Australian GP and science communicator Brad McKay had a problem being on the wrong end of a diagnosis well before he became a doctor.
As a teenager, the author of the scorching new book Fake Medicine suffered almost unendurable pain from a rare but benign bone tumour called an osteoblastoma.
It was only removed after he had been misdiagnosed by his GP and "unknowingly tortured" by a physiotherapist and osteopath.
He said the experience taught him a valuable lesson. He writes: "I ... saw just how easy it was - when faced with an overwhelming diagnosis, a painful treatment or confusing medical advice - to be lured towards alternative therapies that might sound more promising, more optimistic and less painful."
In Fake Medicine, McKay carefully and clinically takes aim at "wellness crazes, cons and quacks" he says are costing us our health.
He explores the potential dangers of "wellness warriors", anti-vaxxers, fad diets, dodgy alternative practitioners and conspiracy theories.
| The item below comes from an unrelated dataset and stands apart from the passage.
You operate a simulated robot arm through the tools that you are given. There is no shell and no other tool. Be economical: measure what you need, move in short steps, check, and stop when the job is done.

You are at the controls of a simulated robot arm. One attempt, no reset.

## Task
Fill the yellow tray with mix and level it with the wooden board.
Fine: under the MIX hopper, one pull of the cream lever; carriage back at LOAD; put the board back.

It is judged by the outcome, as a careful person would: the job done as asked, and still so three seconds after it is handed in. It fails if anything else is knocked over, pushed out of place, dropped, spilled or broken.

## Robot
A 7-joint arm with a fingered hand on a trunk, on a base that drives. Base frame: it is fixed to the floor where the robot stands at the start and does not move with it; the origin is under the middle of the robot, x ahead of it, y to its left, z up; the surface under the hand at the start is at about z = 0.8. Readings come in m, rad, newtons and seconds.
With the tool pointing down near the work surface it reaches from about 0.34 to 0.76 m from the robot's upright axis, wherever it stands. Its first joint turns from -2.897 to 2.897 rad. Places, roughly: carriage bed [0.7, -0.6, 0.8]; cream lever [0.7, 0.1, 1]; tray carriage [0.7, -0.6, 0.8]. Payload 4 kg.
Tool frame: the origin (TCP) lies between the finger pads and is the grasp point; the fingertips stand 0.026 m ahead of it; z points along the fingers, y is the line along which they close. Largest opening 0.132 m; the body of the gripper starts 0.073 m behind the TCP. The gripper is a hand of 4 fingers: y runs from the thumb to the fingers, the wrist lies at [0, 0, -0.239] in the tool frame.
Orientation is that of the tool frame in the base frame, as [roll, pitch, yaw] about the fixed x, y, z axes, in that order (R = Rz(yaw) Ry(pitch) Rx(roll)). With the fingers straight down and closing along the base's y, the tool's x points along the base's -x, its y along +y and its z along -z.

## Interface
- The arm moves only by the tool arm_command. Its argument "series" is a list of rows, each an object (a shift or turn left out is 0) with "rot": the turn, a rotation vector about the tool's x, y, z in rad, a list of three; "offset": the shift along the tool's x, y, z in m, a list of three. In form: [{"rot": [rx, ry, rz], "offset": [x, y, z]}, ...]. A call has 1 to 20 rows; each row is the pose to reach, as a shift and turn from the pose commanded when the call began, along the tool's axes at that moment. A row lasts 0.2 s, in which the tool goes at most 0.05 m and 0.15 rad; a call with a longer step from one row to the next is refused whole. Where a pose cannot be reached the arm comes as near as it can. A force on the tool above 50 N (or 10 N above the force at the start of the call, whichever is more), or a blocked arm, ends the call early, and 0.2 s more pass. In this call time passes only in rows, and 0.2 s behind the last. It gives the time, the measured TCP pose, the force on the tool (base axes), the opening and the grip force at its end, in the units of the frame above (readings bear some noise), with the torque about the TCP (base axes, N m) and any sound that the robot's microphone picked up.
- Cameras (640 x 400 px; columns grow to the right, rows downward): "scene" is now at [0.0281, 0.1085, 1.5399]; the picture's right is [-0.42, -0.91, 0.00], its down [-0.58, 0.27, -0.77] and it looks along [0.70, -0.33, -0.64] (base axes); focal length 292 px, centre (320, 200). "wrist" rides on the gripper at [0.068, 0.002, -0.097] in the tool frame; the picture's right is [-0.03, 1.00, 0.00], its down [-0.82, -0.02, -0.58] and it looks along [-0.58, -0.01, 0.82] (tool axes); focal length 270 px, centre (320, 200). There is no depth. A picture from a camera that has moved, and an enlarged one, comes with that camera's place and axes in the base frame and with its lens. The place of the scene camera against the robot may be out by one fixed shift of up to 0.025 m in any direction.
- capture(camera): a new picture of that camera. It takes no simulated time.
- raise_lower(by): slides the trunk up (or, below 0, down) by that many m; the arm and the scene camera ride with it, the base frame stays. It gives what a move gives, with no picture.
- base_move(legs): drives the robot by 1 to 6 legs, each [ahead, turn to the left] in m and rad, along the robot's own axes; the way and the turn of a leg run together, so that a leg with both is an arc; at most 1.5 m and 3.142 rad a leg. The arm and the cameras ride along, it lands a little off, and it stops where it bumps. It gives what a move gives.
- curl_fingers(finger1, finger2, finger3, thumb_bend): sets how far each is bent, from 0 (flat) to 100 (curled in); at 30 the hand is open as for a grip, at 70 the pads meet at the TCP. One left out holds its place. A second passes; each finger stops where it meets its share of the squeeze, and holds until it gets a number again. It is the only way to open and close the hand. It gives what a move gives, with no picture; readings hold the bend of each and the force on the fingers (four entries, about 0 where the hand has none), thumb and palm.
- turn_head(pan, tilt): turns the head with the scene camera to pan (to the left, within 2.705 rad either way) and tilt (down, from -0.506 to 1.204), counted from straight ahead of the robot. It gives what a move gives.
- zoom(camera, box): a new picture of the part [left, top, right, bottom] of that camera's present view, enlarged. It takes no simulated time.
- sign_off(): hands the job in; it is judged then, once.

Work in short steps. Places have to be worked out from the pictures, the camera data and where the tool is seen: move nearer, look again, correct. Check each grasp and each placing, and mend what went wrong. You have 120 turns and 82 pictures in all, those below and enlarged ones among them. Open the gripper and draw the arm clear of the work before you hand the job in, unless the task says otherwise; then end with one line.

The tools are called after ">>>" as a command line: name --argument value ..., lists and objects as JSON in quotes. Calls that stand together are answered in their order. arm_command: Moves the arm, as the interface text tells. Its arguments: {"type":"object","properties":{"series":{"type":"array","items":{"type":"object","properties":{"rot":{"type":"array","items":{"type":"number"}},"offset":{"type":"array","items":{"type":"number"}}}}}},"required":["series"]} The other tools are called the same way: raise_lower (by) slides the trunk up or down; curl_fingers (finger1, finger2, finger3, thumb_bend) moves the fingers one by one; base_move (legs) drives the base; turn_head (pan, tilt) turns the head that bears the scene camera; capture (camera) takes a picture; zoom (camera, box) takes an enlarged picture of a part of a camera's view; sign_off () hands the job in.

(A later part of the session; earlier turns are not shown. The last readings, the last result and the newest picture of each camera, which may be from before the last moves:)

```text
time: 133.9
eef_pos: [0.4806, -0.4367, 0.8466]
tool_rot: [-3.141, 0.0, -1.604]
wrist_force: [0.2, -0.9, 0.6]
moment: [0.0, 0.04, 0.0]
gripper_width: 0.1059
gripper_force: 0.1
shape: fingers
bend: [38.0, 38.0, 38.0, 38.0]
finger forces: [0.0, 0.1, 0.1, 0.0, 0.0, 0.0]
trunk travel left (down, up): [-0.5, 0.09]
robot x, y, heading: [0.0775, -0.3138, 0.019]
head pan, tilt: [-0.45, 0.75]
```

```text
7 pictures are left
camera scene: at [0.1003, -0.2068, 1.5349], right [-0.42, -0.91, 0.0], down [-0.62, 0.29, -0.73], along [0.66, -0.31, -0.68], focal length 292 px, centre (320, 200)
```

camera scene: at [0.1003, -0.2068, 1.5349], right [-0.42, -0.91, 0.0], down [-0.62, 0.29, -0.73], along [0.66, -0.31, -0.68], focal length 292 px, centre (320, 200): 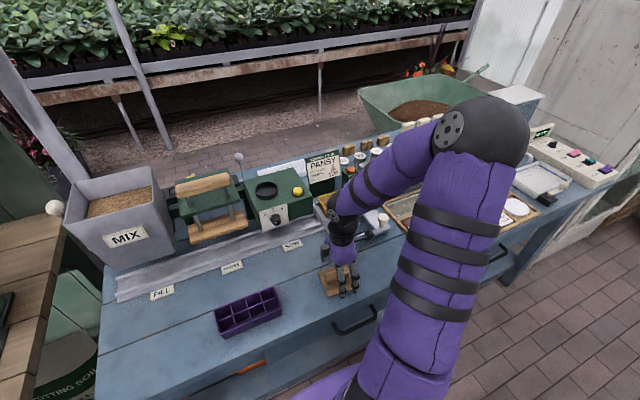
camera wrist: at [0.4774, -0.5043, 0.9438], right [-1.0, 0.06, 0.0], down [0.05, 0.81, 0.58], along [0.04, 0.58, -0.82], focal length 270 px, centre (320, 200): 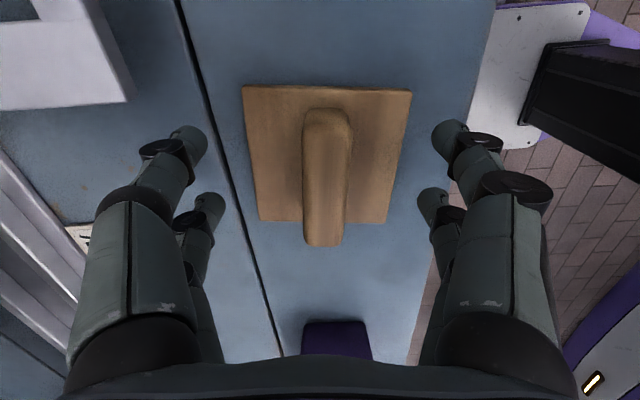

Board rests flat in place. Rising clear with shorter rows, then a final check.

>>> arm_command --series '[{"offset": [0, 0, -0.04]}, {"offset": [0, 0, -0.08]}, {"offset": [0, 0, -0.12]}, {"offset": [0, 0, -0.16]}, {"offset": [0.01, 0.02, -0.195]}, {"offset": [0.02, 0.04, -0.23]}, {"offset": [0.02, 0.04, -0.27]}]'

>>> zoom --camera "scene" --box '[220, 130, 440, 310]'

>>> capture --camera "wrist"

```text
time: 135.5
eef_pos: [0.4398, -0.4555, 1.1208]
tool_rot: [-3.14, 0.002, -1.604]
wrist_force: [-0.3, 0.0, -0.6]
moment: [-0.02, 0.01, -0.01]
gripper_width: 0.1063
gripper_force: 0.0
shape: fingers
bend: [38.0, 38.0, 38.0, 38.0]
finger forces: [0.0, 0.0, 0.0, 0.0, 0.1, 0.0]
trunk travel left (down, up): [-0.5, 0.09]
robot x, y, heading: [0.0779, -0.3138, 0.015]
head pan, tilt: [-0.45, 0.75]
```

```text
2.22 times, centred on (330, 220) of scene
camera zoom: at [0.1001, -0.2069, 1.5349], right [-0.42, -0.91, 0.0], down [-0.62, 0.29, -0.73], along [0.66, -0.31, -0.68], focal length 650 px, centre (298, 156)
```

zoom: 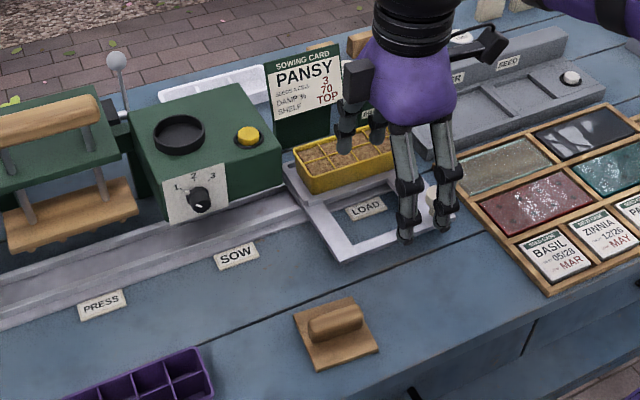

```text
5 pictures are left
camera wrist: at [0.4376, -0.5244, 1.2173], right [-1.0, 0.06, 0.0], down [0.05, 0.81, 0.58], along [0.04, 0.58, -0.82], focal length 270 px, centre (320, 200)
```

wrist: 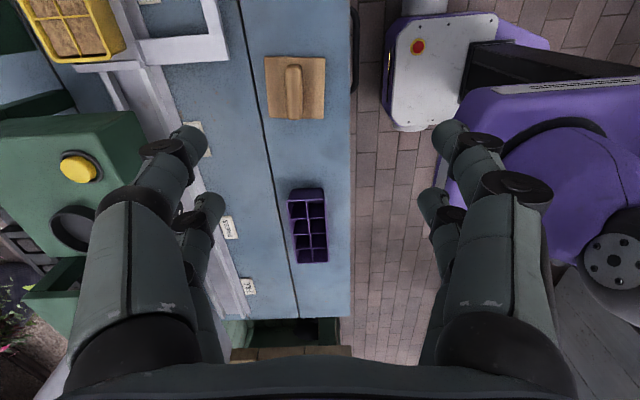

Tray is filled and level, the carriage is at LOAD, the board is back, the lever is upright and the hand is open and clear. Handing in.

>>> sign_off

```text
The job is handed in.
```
Social media has a special place in his polemic. He points to "Dr Google", "everybody's favourite physician" and notably refers to a study that finds symptom-checking websites gave correct information only a third of the time. Woe betide any health profession who was so sloppy.
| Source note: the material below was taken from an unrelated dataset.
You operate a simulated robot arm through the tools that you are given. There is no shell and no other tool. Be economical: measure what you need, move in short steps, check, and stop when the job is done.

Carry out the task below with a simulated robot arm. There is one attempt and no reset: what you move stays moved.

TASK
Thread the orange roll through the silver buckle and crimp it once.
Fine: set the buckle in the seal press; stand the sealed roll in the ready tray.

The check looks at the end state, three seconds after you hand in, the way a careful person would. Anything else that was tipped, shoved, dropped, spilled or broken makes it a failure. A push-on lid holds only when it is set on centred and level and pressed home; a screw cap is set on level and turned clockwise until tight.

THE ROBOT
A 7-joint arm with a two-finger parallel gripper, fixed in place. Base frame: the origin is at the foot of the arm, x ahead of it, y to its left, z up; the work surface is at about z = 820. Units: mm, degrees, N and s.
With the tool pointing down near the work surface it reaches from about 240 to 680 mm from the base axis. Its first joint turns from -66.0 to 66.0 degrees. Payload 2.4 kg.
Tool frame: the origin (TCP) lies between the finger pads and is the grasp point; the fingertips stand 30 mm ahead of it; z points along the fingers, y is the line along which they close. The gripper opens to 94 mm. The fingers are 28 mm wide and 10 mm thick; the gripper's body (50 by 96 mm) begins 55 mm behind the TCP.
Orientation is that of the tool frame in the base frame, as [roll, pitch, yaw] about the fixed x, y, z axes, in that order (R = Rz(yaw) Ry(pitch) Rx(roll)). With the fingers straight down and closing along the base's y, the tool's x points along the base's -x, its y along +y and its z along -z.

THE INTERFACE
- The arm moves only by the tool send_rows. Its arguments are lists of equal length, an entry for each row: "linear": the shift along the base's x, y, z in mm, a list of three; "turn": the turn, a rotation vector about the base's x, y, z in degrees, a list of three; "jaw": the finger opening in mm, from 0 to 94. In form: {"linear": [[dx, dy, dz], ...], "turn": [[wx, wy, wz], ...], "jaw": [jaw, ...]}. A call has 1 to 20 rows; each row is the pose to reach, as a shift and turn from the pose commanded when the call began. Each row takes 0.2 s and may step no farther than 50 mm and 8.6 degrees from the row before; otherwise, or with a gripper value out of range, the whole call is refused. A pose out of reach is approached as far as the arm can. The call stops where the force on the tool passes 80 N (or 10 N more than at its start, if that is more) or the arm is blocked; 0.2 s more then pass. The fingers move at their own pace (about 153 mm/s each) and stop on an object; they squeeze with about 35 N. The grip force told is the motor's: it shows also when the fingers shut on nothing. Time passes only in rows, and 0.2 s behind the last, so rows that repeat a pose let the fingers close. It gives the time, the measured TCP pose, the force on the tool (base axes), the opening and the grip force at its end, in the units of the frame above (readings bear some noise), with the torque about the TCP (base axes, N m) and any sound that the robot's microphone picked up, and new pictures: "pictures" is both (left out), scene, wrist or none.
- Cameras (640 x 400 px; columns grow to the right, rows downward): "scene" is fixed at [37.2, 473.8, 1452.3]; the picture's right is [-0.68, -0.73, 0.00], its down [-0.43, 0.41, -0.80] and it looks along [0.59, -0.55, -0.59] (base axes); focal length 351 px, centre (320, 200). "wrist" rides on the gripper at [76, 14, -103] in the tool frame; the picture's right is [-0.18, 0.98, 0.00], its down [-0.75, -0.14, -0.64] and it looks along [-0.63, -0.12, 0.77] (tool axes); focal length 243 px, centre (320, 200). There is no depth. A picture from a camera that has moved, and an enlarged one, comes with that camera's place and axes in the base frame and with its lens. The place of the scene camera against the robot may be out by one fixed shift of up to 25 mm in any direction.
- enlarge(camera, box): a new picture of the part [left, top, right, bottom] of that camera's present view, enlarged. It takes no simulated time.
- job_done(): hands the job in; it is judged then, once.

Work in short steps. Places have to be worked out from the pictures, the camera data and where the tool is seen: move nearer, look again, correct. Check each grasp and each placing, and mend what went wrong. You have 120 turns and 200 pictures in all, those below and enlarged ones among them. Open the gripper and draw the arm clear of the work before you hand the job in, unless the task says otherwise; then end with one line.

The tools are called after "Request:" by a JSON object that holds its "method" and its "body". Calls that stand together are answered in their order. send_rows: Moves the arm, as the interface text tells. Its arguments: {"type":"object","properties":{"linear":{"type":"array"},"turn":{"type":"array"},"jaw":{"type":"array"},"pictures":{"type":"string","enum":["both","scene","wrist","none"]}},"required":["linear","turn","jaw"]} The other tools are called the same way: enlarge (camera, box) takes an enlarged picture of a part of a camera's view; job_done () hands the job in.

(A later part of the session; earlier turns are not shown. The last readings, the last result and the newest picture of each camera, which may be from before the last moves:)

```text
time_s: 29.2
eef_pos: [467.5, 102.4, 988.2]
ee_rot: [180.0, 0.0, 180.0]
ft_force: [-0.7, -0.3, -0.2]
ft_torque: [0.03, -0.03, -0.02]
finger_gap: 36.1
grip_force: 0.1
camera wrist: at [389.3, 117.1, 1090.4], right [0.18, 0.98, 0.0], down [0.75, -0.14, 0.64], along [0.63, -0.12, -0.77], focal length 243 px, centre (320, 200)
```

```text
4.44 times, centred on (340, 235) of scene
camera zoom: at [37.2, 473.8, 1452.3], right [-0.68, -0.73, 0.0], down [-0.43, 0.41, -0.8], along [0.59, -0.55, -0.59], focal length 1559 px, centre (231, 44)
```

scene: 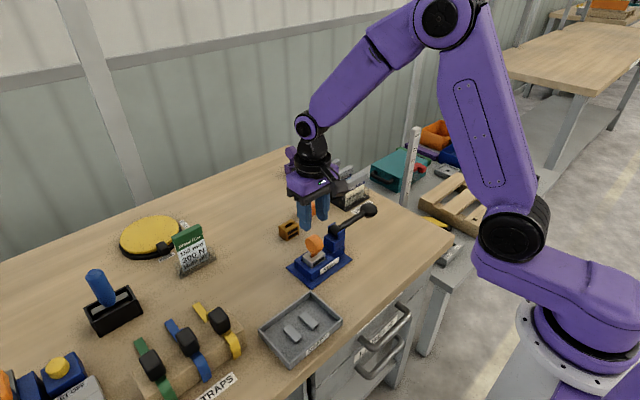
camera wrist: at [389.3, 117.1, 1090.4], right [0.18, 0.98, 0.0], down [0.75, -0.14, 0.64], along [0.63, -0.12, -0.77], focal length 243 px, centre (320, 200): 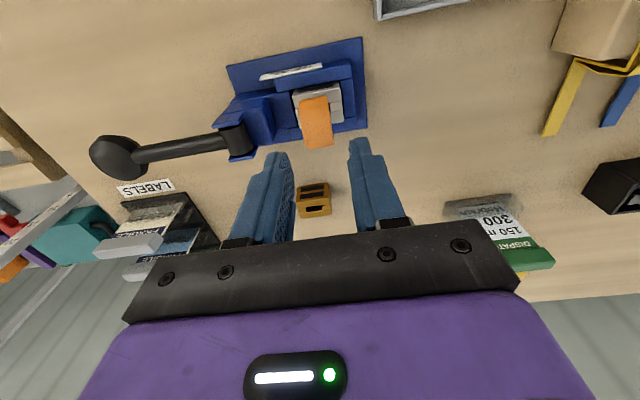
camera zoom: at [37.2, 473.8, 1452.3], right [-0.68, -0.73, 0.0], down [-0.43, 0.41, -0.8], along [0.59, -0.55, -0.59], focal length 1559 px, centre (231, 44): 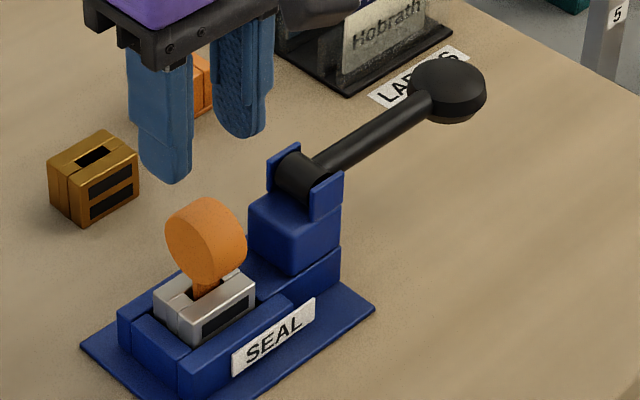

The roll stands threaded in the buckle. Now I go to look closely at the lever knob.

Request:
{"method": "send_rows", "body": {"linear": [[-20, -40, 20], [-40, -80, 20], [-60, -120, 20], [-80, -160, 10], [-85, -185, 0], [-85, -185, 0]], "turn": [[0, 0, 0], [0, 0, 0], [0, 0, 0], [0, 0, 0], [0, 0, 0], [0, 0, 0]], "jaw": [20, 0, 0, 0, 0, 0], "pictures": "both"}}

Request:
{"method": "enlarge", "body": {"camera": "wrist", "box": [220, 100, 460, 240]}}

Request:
Yet still some of his patients remain resolute that Google is more accurate that a doctor. But as he says, quoting a friend, when our car is playing up, do we go looking for an alternative mechanic?
While acknowledging that access to health information is useful way to exercise a degree of autonomy over our health, McKay cautions that interpretation is everything and a degree of scepticism is paramount. In the face of fictions, myths and lies, he stresses we need an informed health professional to help us sort it out.
McKay takes no prisoners in Fake Medicine, calling out people like Belle Gibson, founder of internet application The Whole Pantry, who was convicted and fined after falsely claiming she had overcome brain cancer through diet and "cures" such as enemas made of coffee. She had no such disease.
McKay is through in his denunciation of many popular "natural" health foods and products. The list is long: garlic, cranberries, ginger, fish oil, turmeric and probiotics are just some of them.
He also holds traditional Chinese medicine in low esteem, citing a university test of 26 herbal products obtained from the Adelaide markets. Of these, half contained heavy metals such as lead and some included synthetic drugs made in a lab.
The benefits of acupuncture, too, are unsupported by evidence, McKay writes, stating that comprehensive studies have found it to be a placebo at best and hazardous at worst.
In a chapter titled "Quacks", he also takes to Western practices to task, arguing that such are naturopathy, homeopathy, iridology, reflexology and spinal manipulation are also taken to task in the book.
Vitamins also come under scrutiny, with McKay writing that in the vast majority of cases their consumption is driven not by scientific evidence or necessity but by clever marketing.
McKay is comprehensive in his scope, blasting fad diets, detoxes and cleanses, and those opposed to fluoride, sunscreen, dairy food and more. He worries about the effect of covid-19 conspiracy theories.
He calls for people to be part of the solution, saying that if in doubt, go to the original source and check the bona fides of its author. He does this himself in the book, carefully attributing and footnoting all of the studies he cites.
While his criticisms will doubtless upset many who trust in the things he opposes, McKay stresses the need for compassion, especially when engaging with someone whose false ideas have been imprinted on them from online sources.
As he says: "It's important to remember that someone will always be wrong on the internet so choose your battles wisely. When you do decide to lay down the gauntlet... keep in mind the goal is to make friends and win converts, not to destroy them. Be kind."
Fake Medicine, Brad McKay (Hachette), RRP $32.99.